Williams and the other nurses on the unit explain to patients how the strong chemotherapy drugs kill cancer cells, but also damage some normal cells. Because of this, patients may experience a range of side effects and have low blood cell counts, which can result in an increased chance of infection. Patients receiving outpatient chemotherapy may require inpatient hospitalization if severe side effects cannot be resolved at home.
Patients hospitalized on the oncology unit find nurses that are highly skilled at what they do. "I think first and foremost our patients need trust - to be able to trust that the nurses know the right thing to do," said Williams. All of the registered nurses on the unit are chemo-certified and have received special training on approaching patients with cancer diagnoses.
"I think the nurses, techs and secretaries are what make this unit what it is," said Williams. "We treat these patients a little differently because they are going through a difficult disease process," she said. She notes that the support and encouragement of the staff is essential. "We tend to start loving these patients as much as family members do. We're going through the treatment with them," she said.
Sometimes a patient's treatment involves a surgical procedure to remove a cancerous growth. While some patients recuperate on a surgical floor afterwards, others are admitted to the oncology unit, particularly if they will be having chemotherapy as a follow-up to the operation. Other patients are admitted to the unit in the final stages of their disease, when the focus is not on curative measures, but on managing pain and symptoms as the patient nears the end of life.
"Sometimes death gets to you, especially patients that you have been taking care of for a long time," Williams said. "We cry with the family, and go through the grieving process with them," she said. The nurses support each other with their grief, and when needed, talk with a counselor about the losses they encounter.
Support is an integral component of cancer care, and Williams has found a strong response to the prostate cancer support group she leads the fourth Tuesday of every month. Both husbands and wives come to the sessions, where speakers provide information and participants find a common bond with each other.

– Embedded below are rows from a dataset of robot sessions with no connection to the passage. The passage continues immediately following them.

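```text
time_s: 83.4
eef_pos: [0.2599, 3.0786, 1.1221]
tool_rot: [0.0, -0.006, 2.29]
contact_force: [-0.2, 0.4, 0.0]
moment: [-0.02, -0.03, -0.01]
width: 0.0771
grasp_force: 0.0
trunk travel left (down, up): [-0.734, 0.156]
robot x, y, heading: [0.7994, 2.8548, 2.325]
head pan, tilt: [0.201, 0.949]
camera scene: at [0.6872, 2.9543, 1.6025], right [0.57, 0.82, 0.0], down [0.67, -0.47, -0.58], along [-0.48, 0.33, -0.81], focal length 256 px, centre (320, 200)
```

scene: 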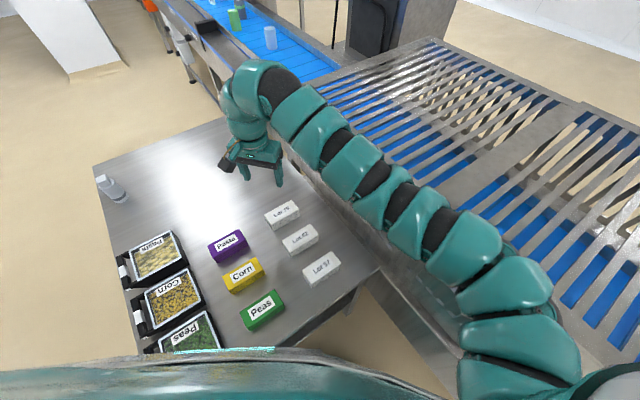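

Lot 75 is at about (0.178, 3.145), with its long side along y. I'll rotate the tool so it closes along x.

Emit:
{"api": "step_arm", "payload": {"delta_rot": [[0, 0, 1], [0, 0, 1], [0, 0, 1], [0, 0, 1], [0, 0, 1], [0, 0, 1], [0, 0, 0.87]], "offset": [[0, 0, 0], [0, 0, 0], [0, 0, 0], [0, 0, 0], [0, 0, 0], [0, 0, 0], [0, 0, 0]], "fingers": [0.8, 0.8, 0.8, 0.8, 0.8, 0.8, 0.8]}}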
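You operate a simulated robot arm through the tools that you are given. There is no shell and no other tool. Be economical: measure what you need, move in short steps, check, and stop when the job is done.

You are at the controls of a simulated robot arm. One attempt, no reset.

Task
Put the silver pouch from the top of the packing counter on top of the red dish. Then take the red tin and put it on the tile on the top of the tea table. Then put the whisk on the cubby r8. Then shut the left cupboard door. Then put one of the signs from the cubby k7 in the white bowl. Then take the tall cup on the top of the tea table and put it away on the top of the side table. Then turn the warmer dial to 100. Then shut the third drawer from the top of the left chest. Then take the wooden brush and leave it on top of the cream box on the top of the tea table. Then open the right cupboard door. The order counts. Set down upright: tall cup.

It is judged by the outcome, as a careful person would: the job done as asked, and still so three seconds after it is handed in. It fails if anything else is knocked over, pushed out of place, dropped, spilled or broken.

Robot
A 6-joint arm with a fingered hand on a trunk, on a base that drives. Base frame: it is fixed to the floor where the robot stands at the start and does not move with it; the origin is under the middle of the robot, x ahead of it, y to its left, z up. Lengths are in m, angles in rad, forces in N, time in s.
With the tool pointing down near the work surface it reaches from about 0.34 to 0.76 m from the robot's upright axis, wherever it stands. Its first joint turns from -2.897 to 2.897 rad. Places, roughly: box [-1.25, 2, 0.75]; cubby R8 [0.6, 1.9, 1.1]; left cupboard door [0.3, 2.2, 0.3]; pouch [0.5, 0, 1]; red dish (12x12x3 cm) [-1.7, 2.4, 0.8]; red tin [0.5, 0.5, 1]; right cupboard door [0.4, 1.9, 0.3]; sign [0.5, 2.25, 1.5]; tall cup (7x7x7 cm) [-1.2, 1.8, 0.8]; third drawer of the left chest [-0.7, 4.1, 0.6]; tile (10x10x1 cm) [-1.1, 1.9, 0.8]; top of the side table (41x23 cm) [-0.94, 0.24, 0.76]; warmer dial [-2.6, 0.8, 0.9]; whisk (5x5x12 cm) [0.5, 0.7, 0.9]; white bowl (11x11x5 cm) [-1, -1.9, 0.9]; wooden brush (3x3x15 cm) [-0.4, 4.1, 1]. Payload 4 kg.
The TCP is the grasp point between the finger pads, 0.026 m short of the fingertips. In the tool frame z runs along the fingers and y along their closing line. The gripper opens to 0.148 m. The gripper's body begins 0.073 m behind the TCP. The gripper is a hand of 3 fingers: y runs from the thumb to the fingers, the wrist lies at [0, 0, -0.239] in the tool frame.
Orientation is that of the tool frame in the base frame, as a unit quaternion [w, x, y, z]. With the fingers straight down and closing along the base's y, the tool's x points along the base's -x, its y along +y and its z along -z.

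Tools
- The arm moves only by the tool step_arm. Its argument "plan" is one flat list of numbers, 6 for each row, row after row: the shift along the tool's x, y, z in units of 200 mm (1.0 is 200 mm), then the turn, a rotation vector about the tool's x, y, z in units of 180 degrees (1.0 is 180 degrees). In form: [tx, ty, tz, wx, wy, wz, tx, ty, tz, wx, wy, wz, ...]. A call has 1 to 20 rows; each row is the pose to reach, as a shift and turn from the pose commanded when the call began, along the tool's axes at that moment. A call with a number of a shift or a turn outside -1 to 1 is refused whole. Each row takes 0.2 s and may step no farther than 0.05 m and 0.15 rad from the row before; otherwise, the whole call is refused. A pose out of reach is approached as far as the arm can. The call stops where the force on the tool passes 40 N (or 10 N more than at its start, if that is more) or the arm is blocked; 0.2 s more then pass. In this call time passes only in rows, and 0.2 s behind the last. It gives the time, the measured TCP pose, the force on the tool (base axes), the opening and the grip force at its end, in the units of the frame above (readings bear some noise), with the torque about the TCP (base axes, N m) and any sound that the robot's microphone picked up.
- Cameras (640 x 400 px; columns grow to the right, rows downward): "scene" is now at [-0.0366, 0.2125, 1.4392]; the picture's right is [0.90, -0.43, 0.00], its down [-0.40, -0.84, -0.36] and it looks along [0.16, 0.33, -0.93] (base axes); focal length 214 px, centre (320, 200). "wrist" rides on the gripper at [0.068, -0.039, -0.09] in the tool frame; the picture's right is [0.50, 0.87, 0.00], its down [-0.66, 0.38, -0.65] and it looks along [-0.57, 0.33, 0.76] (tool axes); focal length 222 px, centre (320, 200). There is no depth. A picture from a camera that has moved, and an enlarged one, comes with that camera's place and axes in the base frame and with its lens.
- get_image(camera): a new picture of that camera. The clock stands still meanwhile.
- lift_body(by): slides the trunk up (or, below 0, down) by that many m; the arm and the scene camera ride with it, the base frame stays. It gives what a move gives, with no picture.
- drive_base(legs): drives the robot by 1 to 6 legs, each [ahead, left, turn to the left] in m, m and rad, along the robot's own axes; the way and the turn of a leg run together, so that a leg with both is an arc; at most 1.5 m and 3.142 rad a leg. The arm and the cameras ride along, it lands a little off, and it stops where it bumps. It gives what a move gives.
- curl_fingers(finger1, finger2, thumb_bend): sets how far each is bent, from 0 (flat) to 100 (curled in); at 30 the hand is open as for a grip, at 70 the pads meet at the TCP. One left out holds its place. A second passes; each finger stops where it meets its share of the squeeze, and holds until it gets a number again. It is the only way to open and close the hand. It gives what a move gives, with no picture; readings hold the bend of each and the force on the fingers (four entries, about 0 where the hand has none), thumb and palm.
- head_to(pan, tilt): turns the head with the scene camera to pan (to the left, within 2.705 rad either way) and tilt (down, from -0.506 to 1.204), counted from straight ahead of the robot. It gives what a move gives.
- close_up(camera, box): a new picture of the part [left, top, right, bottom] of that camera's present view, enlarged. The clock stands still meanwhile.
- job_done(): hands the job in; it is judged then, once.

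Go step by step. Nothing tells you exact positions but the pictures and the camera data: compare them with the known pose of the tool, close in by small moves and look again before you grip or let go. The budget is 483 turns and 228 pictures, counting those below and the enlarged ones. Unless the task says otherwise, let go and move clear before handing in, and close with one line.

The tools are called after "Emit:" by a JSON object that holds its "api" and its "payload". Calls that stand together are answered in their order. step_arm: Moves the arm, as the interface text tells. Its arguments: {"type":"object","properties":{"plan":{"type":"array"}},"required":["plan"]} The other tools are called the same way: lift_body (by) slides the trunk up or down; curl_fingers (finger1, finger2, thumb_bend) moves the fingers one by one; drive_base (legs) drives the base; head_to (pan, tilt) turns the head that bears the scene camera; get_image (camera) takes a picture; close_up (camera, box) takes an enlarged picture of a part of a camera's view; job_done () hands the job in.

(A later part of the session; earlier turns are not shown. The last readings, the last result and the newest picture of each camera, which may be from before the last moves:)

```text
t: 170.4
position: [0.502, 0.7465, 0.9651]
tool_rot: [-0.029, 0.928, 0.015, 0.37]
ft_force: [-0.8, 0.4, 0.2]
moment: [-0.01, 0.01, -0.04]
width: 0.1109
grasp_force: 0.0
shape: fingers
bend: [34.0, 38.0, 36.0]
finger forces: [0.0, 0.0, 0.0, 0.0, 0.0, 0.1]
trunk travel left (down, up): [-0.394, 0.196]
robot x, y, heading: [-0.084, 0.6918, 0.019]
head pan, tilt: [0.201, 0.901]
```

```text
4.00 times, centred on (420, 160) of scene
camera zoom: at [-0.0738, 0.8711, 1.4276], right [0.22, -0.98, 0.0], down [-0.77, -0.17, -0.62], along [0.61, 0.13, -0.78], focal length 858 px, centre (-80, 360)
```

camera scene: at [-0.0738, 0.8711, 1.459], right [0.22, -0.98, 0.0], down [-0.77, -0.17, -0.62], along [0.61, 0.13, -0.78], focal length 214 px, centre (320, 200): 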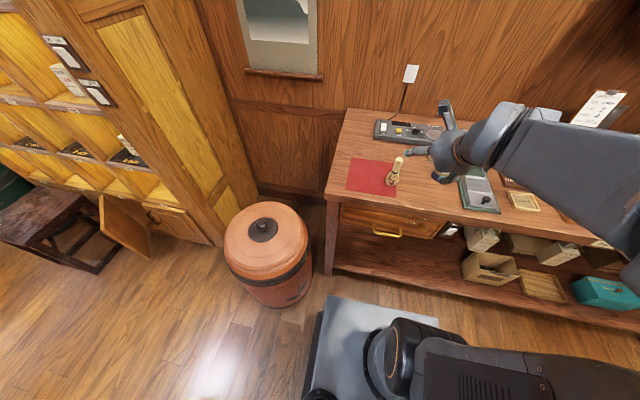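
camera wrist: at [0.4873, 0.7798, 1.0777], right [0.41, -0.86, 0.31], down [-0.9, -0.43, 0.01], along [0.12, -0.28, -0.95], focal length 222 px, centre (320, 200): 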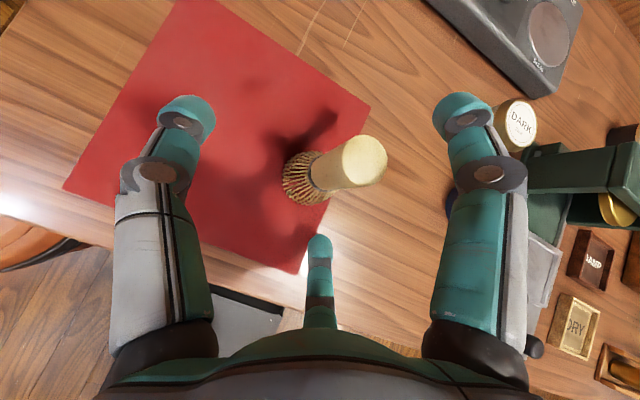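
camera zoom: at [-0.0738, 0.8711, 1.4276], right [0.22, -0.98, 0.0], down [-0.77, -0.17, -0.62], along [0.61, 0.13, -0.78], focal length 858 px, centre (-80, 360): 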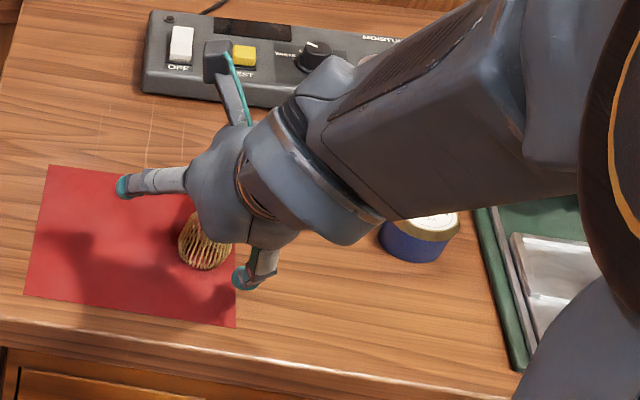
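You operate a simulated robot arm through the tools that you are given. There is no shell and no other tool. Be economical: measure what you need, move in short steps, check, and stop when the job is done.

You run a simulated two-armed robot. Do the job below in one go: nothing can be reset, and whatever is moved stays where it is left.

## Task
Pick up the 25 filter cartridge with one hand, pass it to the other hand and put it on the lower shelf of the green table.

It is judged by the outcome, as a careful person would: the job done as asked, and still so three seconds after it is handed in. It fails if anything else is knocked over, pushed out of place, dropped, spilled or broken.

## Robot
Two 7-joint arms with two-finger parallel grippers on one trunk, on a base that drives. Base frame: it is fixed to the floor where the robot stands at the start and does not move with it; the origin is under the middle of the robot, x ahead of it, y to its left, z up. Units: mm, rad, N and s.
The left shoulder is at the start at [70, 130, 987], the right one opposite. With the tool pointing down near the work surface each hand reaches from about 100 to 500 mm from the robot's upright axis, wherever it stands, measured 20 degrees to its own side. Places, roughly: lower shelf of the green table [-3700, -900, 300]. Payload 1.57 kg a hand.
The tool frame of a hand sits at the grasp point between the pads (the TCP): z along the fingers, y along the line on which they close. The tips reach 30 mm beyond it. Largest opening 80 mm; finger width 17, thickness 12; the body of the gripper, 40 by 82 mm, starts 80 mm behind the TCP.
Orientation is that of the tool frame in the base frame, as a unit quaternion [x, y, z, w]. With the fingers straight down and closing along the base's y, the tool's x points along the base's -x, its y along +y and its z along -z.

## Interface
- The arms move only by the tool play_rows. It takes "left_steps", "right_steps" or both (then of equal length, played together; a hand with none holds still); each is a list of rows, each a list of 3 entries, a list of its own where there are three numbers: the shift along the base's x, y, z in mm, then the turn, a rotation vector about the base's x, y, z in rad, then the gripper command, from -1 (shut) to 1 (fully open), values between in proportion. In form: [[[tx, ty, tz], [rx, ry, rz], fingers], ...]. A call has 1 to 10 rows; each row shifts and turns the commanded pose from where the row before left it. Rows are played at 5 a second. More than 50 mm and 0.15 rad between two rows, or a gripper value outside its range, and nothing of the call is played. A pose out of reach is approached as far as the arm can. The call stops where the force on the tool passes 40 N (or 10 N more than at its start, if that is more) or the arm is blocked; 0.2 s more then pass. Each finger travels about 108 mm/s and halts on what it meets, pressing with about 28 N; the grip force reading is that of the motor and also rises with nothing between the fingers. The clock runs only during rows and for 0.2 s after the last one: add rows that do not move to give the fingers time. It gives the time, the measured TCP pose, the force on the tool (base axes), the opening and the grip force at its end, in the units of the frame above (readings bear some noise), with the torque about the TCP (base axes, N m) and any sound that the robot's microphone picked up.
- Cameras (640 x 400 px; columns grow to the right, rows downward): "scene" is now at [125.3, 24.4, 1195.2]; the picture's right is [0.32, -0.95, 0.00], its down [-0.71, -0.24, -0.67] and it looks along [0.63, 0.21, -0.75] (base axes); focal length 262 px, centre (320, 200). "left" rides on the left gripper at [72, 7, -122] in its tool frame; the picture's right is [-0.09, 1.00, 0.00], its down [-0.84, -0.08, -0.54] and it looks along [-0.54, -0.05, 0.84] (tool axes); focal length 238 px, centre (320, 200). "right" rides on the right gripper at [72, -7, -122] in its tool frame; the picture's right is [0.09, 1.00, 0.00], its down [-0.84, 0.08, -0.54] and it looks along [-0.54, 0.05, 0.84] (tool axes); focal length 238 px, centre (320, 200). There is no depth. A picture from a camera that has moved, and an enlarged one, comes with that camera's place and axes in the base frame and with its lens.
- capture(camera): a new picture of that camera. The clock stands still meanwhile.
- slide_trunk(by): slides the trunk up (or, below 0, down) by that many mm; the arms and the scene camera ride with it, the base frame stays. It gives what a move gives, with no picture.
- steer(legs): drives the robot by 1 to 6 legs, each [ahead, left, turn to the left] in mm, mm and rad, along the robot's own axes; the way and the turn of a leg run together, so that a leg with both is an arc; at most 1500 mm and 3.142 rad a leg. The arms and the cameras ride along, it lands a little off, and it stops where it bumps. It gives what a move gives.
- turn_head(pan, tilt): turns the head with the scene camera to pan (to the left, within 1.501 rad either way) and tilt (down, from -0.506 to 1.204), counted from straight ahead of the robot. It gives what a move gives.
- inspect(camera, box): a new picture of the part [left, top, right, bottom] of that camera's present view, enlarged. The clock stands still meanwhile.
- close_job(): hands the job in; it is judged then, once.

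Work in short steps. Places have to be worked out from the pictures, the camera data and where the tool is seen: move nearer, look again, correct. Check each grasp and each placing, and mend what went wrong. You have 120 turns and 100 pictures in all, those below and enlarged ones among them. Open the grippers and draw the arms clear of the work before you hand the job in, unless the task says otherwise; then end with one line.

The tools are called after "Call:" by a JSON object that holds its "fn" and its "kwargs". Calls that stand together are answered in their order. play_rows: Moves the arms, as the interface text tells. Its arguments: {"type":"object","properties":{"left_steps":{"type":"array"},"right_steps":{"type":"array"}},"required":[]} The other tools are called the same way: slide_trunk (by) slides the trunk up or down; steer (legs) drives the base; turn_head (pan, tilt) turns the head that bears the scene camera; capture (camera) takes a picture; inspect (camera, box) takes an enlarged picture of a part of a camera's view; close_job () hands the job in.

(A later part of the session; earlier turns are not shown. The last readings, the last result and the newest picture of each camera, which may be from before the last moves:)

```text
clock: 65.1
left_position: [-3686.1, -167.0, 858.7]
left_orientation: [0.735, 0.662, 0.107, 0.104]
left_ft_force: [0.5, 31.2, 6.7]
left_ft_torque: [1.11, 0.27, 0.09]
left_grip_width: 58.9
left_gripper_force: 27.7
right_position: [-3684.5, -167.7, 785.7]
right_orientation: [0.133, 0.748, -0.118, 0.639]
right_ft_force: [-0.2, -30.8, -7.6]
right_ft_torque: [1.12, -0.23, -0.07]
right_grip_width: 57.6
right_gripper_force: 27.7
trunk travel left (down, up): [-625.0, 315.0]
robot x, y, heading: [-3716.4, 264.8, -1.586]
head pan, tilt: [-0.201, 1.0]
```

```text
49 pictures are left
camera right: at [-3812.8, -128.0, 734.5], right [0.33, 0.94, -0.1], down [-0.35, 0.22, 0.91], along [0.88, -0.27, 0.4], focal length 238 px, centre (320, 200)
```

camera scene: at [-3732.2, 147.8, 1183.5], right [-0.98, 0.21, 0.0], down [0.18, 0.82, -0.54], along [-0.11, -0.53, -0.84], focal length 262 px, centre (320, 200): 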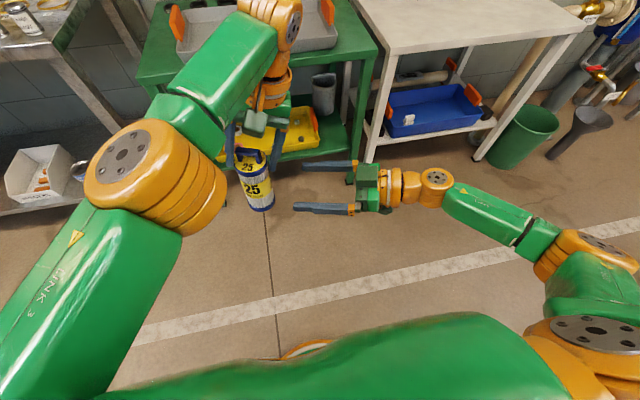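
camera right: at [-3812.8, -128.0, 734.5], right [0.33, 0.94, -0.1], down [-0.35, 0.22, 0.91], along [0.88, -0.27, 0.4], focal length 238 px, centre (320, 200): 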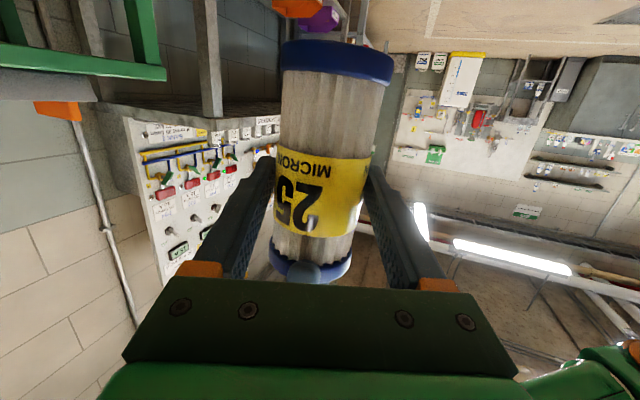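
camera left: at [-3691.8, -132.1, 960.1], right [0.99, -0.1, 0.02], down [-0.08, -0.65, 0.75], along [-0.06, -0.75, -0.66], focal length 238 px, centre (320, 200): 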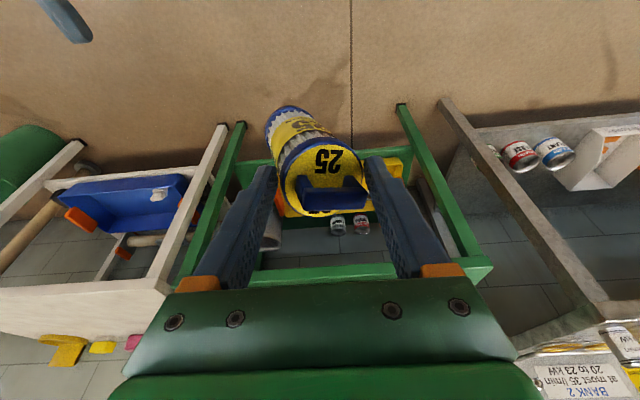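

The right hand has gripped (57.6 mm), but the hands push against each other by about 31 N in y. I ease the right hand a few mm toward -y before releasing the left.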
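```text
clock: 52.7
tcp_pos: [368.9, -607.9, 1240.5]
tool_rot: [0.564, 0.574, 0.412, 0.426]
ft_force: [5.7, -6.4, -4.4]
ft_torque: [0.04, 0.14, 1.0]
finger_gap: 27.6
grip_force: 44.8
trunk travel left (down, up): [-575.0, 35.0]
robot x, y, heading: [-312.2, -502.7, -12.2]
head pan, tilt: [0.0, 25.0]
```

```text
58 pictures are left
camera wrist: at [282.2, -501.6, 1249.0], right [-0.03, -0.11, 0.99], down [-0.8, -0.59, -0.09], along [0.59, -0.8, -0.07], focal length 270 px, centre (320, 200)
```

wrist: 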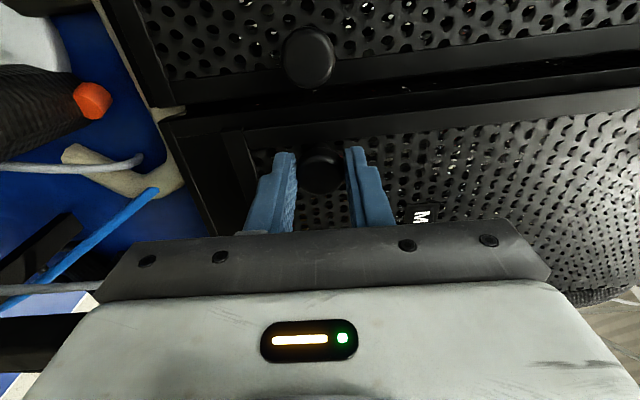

Another group, one for women with cancer, will be starting in April. "To me that's providing excellent care - even after they leave the hospital," said Williams.
While some may consider fighting cancer on a daily basis to be an overwhelming task, it has quite the opposite effect on Williams. "I'm in awe of these patients and the way they deal with their diagnoses, the way their families deal with it. It makes me so appreciative of what I have, every day, every minute. Because of our patients, I love life so much," she said.